#### Data extract ####

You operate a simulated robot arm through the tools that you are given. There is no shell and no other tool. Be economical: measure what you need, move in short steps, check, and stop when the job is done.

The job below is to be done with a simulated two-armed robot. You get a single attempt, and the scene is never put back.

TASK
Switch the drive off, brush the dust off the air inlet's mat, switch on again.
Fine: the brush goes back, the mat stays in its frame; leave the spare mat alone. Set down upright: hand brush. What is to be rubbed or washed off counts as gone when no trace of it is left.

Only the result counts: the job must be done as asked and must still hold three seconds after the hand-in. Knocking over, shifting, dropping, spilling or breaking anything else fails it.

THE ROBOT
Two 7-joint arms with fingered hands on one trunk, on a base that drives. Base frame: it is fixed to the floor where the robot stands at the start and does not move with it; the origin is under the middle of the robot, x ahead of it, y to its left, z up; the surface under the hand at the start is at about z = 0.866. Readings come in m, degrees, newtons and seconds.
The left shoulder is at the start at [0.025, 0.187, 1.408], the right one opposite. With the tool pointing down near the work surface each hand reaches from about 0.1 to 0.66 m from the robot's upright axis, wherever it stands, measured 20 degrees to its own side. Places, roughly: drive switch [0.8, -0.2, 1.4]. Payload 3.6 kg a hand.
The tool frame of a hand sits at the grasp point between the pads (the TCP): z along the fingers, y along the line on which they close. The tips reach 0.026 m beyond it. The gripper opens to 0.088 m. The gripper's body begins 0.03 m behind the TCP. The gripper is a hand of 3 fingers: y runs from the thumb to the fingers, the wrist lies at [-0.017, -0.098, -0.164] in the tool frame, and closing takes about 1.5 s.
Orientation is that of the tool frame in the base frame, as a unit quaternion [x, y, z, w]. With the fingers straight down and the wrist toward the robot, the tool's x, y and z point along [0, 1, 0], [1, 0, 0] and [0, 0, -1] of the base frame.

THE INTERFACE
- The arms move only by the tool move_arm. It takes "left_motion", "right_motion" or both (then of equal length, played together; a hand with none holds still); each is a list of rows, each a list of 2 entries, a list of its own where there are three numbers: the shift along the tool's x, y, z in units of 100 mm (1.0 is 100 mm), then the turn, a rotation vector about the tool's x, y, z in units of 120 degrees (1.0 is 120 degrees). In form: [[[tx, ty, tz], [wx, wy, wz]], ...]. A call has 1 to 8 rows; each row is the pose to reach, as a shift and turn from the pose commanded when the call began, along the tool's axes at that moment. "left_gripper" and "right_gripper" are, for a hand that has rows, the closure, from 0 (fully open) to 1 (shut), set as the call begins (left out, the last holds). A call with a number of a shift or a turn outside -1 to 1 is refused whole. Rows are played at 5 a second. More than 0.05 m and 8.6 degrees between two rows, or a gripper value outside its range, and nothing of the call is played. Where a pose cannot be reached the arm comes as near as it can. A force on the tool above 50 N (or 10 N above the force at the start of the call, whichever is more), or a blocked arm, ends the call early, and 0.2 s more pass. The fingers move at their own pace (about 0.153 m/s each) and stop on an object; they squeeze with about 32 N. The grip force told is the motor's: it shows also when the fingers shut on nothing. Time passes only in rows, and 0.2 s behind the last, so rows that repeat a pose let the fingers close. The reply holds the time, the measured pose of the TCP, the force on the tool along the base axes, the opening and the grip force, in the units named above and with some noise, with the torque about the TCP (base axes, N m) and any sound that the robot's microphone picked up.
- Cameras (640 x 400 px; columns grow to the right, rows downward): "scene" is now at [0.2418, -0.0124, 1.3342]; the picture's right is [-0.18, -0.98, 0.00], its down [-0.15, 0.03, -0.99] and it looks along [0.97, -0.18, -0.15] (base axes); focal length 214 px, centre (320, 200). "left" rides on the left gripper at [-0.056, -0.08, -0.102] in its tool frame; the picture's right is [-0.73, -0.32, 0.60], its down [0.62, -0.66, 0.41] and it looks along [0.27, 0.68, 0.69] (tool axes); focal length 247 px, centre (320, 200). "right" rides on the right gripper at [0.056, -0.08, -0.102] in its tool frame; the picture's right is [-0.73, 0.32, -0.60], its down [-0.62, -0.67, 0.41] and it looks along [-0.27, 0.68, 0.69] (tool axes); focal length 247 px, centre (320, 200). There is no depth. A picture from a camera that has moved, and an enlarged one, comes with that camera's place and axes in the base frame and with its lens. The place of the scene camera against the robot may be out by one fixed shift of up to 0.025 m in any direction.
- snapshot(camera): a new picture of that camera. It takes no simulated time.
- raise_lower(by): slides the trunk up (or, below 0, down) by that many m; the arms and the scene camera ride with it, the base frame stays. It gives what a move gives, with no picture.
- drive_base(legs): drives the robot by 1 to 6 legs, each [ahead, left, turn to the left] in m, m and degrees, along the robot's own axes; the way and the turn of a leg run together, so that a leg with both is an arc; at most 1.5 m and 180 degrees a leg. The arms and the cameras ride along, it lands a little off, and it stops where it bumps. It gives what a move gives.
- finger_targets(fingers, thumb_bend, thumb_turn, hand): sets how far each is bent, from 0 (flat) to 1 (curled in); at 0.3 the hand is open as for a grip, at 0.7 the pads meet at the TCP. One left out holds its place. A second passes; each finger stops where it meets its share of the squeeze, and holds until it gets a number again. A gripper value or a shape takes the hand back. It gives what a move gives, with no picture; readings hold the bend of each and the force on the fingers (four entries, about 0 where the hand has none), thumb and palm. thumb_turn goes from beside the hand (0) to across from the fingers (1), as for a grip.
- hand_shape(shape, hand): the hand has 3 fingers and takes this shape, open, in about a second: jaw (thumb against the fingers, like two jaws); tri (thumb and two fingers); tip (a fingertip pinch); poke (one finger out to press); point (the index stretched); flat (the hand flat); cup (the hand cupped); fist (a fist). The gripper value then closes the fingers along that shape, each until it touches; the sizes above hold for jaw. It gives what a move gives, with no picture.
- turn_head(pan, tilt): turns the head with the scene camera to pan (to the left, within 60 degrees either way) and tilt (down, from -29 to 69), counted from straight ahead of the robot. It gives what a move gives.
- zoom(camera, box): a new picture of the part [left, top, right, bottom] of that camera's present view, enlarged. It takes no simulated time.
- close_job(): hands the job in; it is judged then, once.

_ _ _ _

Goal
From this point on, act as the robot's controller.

####

Goal
Pick out the lines containing the string "seconds".

Complete output
Only the result counts: the job must be done as asked and must still hold three seconds after the hand-in. Knocking over, shifting, dropping, spilling or breaking anything else fails it.
Two 7-joint arms with fingered hands on one trunk, on a base that drives. Base frame: it is fixed to the floor where the robot stands at the start and does not move with it; the origin is under the middle of the robot, x ahead of it, y to its left, z up; the surface under the hand at the start is at about z = 0.866. Readings come in m, degrees, newtons and seconds.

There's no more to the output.